Let $f : R → R$ be a continuous decreasing function. Prove that the system $x = f(y),$ $y = f(z),$ $z = f(x)$ has a unique solution.

Question

Let $f : R → R$ be a continuous decreasing function. Prove that the system

$$x = f(y),$$

$$y = f(z),$$

$$z = f(x)$$
has a unique solution.

Here using the intermediate value theorem, it can clearly be seen that when

$\displaystyle{\lim_{x \to -\infty}}f(x)-x$ = $\infty $

& $\displaystyle{\lim_{x \to \infty}}f(x)-x$ = –$\infty $ &

we get some $x_0$ such that $f(x_0) = x_0$
But how or why does that imply that $x_0 = x = y = z$

Answer 1

$h(x) = f(f(f(x)))$ is strictly decreasing with $\lim_{x \to -\infty}h(x)-x = \infty$ and $\lim_{x \to \infty}h(x)-x = -\infty$, so that $h$ has a unique fixed point $a$.
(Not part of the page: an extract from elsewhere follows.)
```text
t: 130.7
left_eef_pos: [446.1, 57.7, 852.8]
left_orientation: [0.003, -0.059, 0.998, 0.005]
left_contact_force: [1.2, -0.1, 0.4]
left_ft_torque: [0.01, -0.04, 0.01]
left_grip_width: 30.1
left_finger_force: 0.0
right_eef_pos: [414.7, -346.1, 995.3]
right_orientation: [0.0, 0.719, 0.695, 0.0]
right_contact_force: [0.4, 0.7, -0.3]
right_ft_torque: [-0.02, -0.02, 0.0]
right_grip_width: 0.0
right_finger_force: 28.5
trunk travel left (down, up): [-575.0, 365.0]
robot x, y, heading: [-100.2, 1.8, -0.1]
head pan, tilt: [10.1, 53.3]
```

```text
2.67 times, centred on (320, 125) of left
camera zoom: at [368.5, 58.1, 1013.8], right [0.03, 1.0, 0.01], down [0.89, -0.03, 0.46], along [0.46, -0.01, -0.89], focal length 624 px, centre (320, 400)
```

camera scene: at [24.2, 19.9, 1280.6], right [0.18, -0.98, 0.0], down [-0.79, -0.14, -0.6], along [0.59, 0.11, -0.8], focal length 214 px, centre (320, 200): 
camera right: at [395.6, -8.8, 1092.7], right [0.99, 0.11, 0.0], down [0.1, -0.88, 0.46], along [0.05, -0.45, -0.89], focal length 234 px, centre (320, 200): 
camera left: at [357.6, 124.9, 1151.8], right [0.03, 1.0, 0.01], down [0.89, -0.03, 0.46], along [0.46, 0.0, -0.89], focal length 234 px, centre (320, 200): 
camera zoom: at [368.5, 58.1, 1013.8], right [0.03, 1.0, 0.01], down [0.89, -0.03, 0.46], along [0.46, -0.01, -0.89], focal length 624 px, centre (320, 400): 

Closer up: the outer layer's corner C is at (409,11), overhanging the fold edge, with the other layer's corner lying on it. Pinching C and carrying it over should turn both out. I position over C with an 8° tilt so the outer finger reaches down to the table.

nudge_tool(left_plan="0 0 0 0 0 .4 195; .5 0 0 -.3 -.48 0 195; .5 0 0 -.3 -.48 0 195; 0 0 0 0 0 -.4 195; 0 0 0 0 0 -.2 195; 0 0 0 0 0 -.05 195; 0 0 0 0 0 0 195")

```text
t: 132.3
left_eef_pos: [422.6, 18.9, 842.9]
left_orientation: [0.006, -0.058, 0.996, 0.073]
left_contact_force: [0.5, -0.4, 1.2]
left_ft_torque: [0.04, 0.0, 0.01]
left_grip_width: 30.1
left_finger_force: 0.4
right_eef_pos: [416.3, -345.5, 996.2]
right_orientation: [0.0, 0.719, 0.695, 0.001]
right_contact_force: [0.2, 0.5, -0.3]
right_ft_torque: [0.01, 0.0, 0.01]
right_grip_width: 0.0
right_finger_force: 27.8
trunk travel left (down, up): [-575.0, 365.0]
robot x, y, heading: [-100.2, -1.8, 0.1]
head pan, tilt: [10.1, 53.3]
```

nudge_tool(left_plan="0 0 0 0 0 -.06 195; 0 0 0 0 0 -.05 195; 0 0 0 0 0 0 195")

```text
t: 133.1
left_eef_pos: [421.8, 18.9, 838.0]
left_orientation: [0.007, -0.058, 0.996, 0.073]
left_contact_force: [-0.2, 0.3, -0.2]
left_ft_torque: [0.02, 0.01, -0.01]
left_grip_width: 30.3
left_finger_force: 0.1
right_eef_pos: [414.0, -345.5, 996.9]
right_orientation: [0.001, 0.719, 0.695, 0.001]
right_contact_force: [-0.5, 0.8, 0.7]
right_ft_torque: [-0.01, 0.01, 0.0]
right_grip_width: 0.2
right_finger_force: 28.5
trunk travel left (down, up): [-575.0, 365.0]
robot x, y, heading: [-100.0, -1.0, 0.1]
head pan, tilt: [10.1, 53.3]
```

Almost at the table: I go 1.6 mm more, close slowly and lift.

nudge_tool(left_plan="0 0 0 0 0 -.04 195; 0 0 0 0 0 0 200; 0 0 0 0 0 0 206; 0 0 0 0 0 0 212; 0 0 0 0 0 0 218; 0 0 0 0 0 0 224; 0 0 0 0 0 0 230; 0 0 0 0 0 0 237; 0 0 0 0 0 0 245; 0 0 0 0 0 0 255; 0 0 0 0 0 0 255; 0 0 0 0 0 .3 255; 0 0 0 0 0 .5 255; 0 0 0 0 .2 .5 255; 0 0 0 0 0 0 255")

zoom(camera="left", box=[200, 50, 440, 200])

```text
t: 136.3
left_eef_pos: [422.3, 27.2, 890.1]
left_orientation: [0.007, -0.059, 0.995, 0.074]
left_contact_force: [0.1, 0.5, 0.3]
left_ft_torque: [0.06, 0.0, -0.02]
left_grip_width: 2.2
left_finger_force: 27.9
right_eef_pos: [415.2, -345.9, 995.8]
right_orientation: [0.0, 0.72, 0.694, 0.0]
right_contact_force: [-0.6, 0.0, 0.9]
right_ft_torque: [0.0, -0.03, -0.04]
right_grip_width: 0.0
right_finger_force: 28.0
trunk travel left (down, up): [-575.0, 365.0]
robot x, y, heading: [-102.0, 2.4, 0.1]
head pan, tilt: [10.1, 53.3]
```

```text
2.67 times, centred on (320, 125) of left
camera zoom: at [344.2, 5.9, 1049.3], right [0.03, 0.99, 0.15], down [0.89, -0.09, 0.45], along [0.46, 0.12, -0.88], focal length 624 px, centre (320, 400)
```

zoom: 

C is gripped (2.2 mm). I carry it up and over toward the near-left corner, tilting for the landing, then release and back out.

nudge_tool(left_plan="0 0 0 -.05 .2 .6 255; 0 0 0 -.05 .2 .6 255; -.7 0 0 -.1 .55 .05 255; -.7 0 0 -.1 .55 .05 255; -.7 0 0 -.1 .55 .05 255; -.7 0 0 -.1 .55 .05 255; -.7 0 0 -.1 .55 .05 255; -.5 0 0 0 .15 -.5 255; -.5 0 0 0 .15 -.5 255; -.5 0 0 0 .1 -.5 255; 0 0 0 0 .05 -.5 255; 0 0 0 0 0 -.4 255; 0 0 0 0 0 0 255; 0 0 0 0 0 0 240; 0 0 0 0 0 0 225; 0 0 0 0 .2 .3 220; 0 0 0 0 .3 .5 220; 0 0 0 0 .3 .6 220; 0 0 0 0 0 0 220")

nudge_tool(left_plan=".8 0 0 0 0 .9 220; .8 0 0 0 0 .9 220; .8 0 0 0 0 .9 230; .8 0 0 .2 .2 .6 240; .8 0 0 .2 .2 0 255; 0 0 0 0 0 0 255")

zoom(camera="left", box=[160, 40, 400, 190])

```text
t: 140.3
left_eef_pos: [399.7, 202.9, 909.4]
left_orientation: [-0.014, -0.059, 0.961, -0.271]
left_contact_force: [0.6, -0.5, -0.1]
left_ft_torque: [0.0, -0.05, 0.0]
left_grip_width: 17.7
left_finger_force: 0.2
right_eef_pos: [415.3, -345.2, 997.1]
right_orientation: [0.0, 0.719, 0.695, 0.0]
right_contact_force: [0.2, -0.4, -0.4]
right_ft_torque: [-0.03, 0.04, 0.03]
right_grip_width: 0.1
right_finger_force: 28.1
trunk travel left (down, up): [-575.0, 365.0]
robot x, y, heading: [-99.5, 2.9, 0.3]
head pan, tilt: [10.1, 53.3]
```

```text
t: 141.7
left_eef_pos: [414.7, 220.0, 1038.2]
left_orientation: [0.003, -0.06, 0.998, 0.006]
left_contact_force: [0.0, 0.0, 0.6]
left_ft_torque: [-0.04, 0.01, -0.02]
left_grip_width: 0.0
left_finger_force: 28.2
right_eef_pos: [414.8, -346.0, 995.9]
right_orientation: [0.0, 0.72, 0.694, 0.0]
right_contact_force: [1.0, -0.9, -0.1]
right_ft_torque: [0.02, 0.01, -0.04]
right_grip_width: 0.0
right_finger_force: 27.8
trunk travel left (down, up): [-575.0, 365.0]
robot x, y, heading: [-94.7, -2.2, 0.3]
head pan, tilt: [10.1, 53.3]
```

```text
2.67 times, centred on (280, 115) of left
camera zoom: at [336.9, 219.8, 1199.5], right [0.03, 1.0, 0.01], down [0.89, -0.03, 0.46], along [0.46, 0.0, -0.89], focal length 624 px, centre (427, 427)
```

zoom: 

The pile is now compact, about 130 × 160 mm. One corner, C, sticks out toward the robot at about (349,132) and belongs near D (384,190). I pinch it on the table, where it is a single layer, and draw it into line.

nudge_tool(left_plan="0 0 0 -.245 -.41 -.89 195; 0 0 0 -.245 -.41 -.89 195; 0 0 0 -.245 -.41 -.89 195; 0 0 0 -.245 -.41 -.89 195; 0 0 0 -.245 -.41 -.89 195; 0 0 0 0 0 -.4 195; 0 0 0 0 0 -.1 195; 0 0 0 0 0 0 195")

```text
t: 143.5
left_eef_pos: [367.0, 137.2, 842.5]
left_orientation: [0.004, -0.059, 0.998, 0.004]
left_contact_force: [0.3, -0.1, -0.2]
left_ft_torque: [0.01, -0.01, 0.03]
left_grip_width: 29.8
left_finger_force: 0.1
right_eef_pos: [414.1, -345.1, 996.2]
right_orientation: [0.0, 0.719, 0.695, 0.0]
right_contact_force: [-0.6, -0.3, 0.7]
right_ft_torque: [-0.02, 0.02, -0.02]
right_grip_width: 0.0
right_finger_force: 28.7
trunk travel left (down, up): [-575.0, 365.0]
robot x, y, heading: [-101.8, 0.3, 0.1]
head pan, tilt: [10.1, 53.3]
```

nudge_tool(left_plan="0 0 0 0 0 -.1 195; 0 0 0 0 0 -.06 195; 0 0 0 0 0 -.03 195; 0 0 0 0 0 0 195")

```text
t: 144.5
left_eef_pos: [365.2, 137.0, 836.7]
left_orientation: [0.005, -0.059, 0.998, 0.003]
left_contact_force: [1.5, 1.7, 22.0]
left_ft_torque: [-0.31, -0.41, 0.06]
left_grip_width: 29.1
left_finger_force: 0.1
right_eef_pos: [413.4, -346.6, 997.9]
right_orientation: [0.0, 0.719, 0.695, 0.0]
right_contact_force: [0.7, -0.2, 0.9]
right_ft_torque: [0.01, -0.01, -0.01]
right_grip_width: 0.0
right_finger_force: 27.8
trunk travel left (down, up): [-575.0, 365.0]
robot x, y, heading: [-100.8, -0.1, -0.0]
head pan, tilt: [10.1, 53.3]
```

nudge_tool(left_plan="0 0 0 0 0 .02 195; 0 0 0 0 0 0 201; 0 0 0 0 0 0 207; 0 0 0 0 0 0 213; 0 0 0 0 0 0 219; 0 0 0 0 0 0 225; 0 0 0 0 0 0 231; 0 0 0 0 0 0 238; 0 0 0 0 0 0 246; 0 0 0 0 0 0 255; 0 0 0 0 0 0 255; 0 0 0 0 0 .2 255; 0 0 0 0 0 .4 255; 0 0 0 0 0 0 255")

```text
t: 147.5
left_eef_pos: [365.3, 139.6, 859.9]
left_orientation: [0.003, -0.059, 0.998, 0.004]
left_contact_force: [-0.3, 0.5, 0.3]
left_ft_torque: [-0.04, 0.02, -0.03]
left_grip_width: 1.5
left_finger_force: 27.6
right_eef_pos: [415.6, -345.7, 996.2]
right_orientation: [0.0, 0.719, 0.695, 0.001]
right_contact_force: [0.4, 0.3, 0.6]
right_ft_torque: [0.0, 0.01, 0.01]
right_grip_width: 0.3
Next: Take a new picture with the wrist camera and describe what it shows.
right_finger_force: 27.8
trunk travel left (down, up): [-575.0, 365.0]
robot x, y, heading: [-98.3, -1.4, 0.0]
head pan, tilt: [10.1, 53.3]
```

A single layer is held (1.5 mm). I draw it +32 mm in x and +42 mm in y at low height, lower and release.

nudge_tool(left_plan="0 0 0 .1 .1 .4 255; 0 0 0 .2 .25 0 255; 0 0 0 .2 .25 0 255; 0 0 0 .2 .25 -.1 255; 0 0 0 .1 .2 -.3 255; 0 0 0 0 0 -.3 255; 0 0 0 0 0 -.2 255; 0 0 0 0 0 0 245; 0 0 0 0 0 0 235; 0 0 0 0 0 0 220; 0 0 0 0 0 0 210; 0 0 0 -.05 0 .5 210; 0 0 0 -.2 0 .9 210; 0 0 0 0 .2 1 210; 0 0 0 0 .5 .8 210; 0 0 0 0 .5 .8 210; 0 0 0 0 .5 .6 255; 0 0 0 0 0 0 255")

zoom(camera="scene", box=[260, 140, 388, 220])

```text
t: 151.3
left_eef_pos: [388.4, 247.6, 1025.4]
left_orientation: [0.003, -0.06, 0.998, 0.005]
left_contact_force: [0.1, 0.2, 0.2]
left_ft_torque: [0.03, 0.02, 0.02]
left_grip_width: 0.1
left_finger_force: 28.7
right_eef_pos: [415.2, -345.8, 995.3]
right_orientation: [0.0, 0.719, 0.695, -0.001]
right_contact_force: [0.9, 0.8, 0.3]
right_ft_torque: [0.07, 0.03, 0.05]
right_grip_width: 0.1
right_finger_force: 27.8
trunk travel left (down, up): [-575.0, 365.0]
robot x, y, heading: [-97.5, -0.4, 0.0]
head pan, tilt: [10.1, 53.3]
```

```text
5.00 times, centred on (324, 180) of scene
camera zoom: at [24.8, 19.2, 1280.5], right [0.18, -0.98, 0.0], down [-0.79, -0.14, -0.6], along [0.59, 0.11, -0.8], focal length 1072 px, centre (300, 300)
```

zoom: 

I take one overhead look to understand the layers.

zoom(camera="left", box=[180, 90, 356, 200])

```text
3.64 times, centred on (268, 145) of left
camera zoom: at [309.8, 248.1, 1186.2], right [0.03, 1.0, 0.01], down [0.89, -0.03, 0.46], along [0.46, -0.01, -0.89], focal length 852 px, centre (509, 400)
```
Then $(x, y, z) = (f(f(a)), f(a), a)$ satisfies $$ \tag{*} x=f(y) \, , \, y=f(z) \, , \, z=f(x) \, . $$

If $(x, y, z)$ is any solution of $(*)$ then $h(x) = x$, $h(y) = y$ and $h(z) = z$ implies $x=y=z= a$ because the fixed point of $h$ is unique.